We've heard companies say this before, and we've heard the media, ad agencies, and other related parties refute it. But I think the key here is not where the most media gets consumed, but rather how a series of fragmented markets can be addressed at once. As TV gained traction in the 1940s and 1950s, for example, advertisers took advantage of the fact that there were only a handful of programs that everybody watched. Thus, with just a few spots they were able to reach an extremely wide audience. Today, while mom is watching Desperate Housewives on ABC, dad could be watching ESPN while junior is watching MTV and the baby is plopped down in front of a Nickelodeon show. Instead of using one ad to reach this household, you'll now need at least four. But all of these people need to eat, and they'll all be at a grocery store or a Wal-Mart some time in the near future. The fact that in a given month the top 10 retailers will have 197M unique visitors -- while the top handful of TV shows will reach only a fraction of that number -- really illustrates the point.

Give people what they want

As Steve Farella from TargetCast noted, in the old days media companies used lots of war analogies and idioms when describing their strategy for reaching the consumer. Plans of attack, target acquisition and the rules of engagement were all frequently used terms. However, these days there are 500 TV channels, not five. Out-of-home media of all varieties compete for attention in stores, airports, and even on the road. Consequently, media companies have shifted from "going to war" to giving people what they want. They still talk about an engagement factor, but now it's less like engaging your enemy, and more like engaging your wife (and yes, there are a million jokes/analogies/witty jabs to be made here, but I'm trying to take the high road). For Farella and many others, this basically translates into a form of opt-in marketing, addressing the changing role of the family and our new fast-paced lifestyles, and marketing to people only when we're most receptive -- which frequently happens to be when we shop.
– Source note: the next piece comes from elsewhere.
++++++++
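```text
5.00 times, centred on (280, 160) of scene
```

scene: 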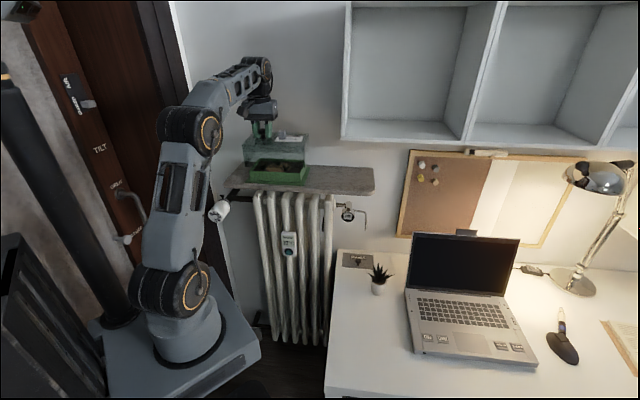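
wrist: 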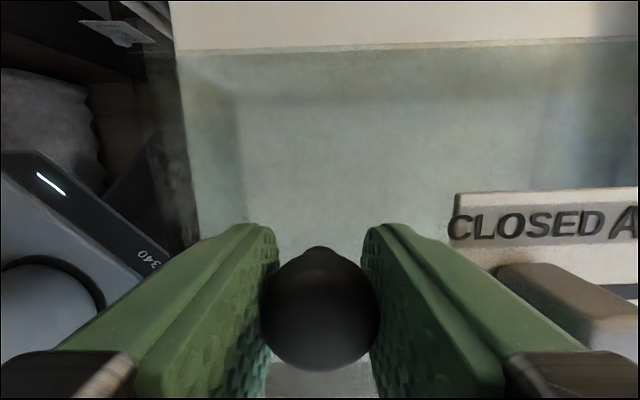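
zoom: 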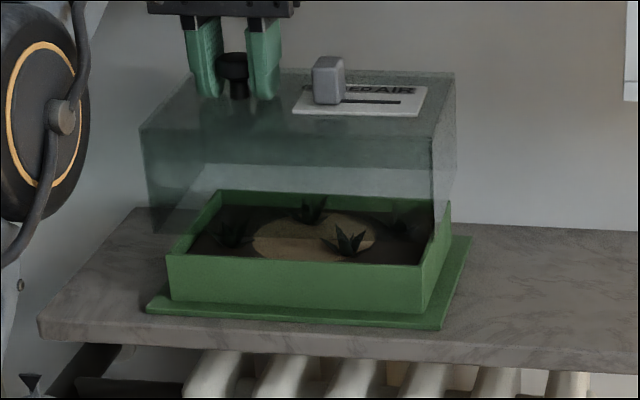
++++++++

Don't forget about privacy

At the end of a fascinating presentation by Brand Experience Lab's David Polinchock on experiential marketing and some of the new technologies on the horizon, I asked whether any brands or retailers (or consumers for that matter) had looked into the privacy or ethical concerns of next-generation tracking and data mining products. I was quite surprised by his answer: privacy isn't very important for many young people, provided that they feel they're getting something of value (a customized promotion, better pricing, etc.) in exchange for giving up their personal info. I'm not quite ready to buy into this (I like to think I'm still pretty young myself), and I know that a good number of baby boomers aren't onboard with it either. Still, BEL talks to a lot of people in the right places, and if this is their experience, it tells me that perhaps more people should be thinking about privacy right now, since once that information's out there, there's no getting it back. (One need only look to the recent AOL search data fiasco, and the accompanying class-action lawsuit, to see how serious a privacy breach can be for businesses and their customers.)

Store research data can be surprising

Because they make good food for thought, here are some interesting stats quoted by some of the presenters during the At-Retail Media Conference. I haven't verified any of these, so use them at your own discretion.
  • IBN determined that four of the five largest radio "stations" in the US (including the three largest) are in-store audio networks.
  • PRN notes that the top 10 US retailers receive 197M unique visitors each month, and these people visit an average of seven times per month, for a total of about 1.4B shopping trips per month.
  • Hispanic shoppers are 70% more likely to watch in-store digital media than non-Hispanics, and have up to six times better brand recall for advertised products.
  • Retail Marketing Services discovered that placing a graphic or visual element on a shelf-mounted sign ("shelf barker") can generate up to a 35% sales lift.
  • And my favorite: Retail Marketing Services also studied the Tesco digital signage deployment. They found that while 42% of individuals looked at the screens, on average they only did so for about three seconds. Among other things, this underscores the importance of using short, to-the-point messages on in-store networks, rather than traditional 30 second spots.
Aside from the fact that I was running up and down the stairs every so often trying to get better reception on my cell phone, I was quite pleased with the At-Retail Media show and its speakers. It's worth noting that the speakers and audience members hailed from a diverse set of industries, including advertising, media planning, media buying, technology and ancillary services. Over the past few years, this once-disparate collection of specialties has converged on the retail space to address the unique challenges of marketing at the point-of-decision (or as P&G would say, the first moment of truth). That these groups are willing to work together (and in many cases are excited to do so) may be the best indication that those who know media -- and those who are responsible for it -- are ready to make a serious foray into the retail space. And if research like DDI's recent at-retail media survey is any indication, brand marketers are increasingly ready to consider in-store advertising as a key part of their marketing strategies.